## Document
========

8.1 Consultant shall submit all requests for extensions of time for performance
in writing to the Project Administrator not later than ten (10) calendar days after the start
of the condition which purportedly causes a delay, but not later than the date upon which
performance is due. The Project Administrator shall review all such requests and may
grant reasonable time extensions for unforeseeable delays which are beyond
Consultant's control.
8.2 For all time periods not specifically set forth herein, Consultant shall
respond in the most expedient and appropriate manner under the circumstances by
telephone, fax, hand delivery or mail.
9. CITY POLICY
Consultant will discuss and review all matters relating to policy and project
direction with the Project Administrator in advance of all critical decision points in order to
ensure that Project proceeds in a manner consistent with City goals and policies.
10. CONFORMANCE TO APPLICABLE REQUIREMENT
All work prepared by Consultant shall conform to applicable city, county, state and
federal law, regulations and permit requirements and be subject to approval of the Project
Administrator and City Council.

========

Your answer continues the document from its final sentence.

========

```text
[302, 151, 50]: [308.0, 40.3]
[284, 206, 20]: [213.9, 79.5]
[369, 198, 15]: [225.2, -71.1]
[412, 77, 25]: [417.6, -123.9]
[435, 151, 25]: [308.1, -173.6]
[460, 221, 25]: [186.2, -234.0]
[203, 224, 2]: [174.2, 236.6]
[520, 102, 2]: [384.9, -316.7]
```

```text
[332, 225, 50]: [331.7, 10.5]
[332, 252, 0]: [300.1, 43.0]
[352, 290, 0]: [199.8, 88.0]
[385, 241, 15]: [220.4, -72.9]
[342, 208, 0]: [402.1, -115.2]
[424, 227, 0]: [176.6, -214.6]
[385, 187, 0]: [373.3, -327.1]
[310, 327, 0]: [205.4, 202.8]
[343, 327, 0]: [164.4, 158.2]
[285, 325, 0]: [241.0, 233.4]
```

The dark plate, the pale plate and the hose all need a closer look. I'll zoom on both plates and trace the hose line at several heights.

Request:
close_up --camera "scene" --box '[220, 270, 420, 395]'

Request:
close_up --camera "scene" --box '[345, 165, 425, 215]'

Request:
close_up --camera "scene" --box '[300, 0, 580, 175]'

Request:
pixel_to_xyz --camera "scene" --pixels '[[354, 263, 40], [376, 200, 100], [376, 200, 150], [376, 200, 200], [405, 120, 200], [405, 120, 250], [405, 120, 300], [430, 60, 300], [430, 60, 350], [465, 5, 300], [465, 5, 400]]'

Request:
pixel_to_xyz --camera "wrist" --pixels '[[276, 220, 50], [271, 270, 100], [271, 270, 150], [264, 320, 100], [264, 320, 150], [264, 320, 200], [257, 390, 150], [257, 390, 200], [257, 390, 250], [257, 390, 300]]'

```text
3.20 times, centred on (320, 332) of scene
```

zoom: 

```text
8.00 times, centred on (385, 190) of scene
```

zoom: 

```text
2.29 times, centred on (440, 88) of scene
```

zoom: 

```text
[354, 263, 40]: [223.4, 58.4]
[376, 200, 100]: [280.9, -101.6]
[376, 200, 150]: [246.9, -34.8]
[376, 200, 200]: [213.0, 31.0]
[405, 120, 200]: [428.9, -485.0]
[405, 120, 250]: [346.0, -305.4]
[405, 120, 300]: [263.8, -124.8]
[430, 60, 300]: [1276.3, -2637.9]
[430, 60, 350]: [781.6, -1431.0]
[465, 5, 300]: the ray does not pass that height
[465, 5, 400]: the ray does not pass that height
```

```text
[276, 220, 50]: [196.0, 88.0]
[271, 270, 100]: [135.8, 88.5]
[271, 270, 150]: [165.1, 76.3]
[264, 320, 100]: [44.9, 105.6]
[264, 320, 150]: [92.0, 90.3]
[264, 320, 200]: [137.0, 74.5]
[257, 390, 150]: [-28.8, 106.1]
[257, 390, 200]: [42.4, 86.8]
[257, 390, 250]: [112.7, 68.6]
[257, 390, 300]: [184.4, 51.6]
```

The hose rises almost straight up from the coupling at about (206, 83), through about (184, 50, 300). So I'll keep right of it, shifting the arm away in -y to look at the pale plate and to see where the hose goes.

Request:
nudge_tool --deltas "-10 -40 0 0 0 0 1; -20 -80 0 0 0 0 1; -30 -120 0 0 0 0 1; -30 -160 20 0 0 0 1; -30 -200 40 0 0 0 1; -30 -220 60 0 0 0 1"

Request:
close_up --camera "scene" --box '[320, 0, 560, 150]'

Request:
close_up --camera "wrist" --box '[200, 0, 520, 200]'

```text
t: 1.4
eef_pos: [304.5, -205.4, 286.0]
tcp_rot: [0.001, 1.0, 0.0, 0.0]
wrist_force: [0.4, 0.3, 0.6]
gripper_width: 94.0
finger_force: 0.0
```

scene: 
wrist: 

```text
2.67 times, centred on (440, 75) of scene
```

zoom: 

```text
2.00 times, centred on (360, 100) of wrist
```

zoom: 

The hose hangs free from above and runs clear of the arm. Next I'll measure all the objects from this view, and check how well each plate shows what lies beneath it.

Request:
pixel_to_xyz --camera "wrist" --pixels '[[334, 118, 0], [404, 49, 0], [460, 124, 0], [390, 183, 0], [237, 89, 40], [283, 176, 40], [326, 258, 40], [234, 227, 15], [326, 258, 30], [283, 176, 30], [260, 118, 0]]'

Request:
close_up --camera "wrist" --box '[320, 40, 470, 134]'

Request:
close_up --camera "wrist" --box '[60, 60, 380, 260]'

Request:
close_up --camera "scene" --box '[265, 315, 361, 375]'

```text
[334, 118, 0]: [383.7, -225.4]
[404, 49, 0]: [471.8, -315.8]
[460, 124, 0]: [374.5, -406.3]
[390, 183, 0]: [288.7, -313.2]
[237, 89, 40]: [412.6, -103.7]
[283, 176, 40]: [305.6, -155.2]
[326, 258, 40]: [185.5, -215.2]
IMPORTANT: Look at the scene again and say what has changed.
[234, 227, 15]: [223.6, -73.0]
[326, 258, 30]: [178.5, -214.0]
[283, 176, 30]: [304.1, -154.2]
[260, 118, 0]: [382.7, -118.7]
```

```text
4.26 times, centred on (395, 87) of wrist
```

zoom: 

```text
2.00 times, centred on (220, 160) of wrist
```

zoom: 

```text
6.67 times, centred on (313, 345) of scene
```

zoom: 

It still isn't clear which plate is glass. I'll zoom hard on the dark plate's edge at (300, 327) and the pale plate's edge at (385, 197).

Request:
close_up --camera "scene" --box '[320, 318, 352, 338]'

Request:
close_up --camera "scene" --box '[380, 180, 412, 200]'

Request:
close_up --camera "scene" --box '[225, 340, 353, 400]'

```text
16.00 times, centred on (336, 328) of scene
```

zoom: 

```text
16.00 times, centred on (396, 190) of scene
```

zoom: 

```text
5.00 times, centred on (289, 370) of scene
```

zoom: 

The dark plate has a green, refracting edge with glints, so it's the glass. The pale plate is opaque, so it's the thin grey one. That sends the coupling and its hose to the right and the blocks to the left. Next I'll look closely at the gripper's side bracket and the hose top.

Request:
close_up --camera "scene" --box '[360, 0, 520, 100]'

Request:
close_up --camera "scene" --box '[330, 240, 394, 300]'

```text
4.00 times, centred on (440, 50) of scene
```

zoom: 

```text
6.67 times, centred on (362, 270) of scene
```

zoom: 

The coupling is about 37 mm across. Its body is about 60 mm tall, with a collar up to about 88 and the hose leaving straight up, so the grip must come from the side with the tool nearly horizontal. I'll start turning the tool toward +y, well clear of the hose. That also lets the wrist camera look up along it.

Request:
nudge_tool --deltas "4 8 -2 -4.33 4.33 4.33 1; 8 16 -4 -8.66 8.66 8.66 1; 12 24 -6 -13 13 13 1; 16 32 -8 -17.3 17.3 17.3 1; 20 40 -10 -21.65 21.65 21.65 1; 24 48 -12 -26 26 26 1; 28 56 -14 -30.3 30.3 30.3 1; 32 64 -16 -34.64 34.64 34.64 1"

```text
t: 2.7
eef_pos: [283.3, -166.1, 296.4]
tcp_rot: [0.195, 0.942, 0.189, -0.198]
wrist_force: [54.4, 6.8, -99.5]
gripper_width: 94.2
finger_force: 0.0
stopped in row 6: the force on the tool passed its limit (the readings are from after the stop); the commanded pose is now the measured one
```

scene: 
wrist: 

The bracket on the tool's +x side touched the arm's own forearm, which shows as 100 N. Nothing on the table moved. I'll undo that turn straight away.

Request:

========

## Answer to the problem
11. PROGRESS
Consultant is responsible to keep the Project Administrator and/or his /her duly
authorized designee informed on a regular basis regarding the status and progress of the
work, activities performed and planned, and any meetings that have been scheduled or
are desired.
12. HOLD HARMLESS
Consultant shall indemnify, defend, save and hold harmless City, its City Council,
boards and commissions, officers and employees from and against any and all loss,
damages, liability, claims, allegations of liability, suits, costs and expenses for damages of
any nature whatsoever, including, but not limited to, bodily injury, death, personal injury,
property damages, or any other claims arising from any and all negligent acts or
omissions of Consultant, its employees, agents or subcontractors in the performance of
services or work conducted or performed pursuant to this Agreement, excepting only the
active negligence or willful misconduct of City, its officers or employees, and shall include
attorneys' fees and all other costs incurred in defending any such claim. Nothing in this
indemnity shall be construed as authorizing, any award of attorneys' fees in any action on
or to enforce the terms of this Agreement.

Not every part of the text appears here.